Reston Association's 17,000 eligible members started receiving ballots from the homeowners association this week, asking for permission to build or buy itself a new 20,000 square foot headquarters.
RA's current lease on its offices at Isaac Newton Square expires in August 2006. The building is slated to be demolished soon thereafter and be replaced with an 80,000-square-foot commercial office complex.
Over the last 22 years, RA has paid its landlord a total of $5.8 million in rent for the organization's existing 20,000-square-foot headquarters.
"We just want the same amount of space," said Karen Monaghan, RA's director of communications. "As soon as we get the go ahead from our members, we're going to start looking for the best deal we can find."
Without member approval to build or buy a new headquarters for RA's 77 full-time employees, the organization will continue to lease office space in Reston. That means RA would probably end up using more of its members' dues to pay for the rising rent costs in Reston's hot commercial real estate market.
"Right now, RA has the right to throw its members' money away on rent," said Barbara Aaron, the Hunters Woods/Dogwood representative on RA's Board of Directors. "If RA continues spending money on rent, they're going to end up paying a whole lot more."
BY OWNING its own headquarters, RA officials project the organization would save $41,405 after the first year, $226,939 after five years and more than $636,967 after a decade.
If the referendum fails, RA Board President Rick Beyer said he expects RA member dues could be increased substantially to cope with rising rent costs.
"We'd be stuck in a rising market and that's the last thing we want," he said. "This referendum will save RA member money immediately."
To be approved, the $13,000 referendum requires a 10 percent turnout of RA members and a simple majority.
Despite the relatively low burden of approval, RA officials have undertaken a major outreach campaign to win the community's support. Sample ballots are being distributed throughout Reston, sandwich boards have been placed at high-traffic areas, public service announcements are running on Comcast Cable, e-mails are being sent to hundreds of members, RA officials are meeting with community groups and an organized letter writing campaign for the local newspapers is underway.
"Although we only need 10 percent of voters to approve this, we want a clear mandate," Monaghan said. "We want to hear loud and clear that people want this."
TERRILL MAYNARD, a South Lakes resident, is among a small number of RA members who are speaking out against the headquarters referendum. Maynard said he believes RA may end up spending much more than expected on its new headquarters because RA has allowed its $5 million cap to increase based on market conditions.
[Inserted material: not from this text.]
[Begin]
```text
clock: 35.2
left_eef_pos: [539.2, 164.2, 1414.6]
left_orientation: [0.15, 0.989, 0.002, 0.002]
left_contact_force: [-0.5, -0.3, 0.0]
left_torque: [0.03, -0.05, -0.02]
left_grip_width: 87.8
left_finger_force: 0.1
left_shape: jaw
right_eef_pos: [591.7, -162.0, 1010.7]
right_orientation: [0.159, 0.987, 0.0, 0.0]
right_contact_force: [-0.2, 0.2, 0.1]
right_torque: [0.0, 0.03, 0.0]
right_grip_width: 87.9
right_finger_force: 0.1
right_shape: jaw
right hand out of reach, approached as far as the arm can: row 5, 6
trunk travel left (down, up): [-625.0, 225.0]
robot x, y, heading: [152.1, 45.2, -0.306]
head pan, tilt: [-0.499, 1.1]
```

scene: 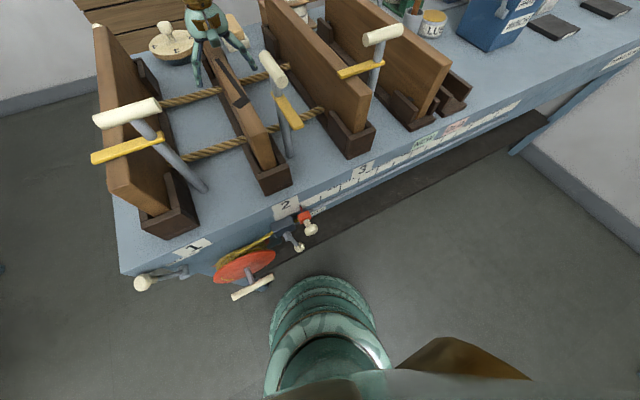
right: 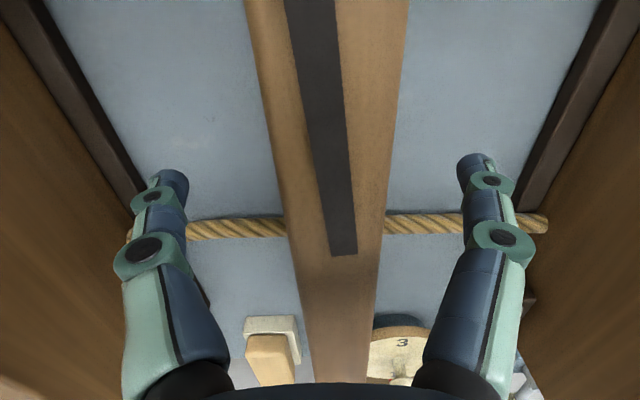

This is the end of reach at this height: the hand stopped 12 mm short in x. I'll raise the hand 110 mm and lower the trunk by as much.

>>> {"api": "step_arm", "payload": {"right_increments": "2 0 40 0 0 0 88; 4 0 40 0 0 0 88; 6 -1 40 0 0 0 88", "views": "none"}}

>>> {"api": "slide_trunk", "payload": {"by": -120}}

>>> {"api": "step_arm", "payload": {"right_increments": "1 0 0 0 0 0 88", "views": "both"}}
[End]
"The key concern I have is that they're overcomplicating what should be a simple bond proposal," Maynard said. "And I think they're overstating their savings in their analysis."
Beyer and other RA board members dispute Maynard's assertion that RA has used overly optimistic assumptions, saying the projected savings are the product of RA's fiscal committee, comprised almost entirely of professional financial workers.
"All nine members of the fiscal committee said we should buy rather than continuing to lease," Beyer said. "This is a slam-dunk."
CRITICS like Maynard also question RA's ability to find a suitable building within Reston. With commercial real estate costs rising, he said, its seems far-fetched to believe RA will be able to buy a parcel of land and still be able to afford construction costs or the cost of an existing building.
"If they find a building for what they want to pay for it, it's going to be as old and worn out as the one they're already in," Maynard said.
RA officials are considering their options regarding where they might find a viable new headquarters and have not ruled anything out, Monaghan said.
One possible site, she said, is the current location of RA's Central Services Facility. RA already owns the land, located next to the Reston YMCA, though it would require redevelopment.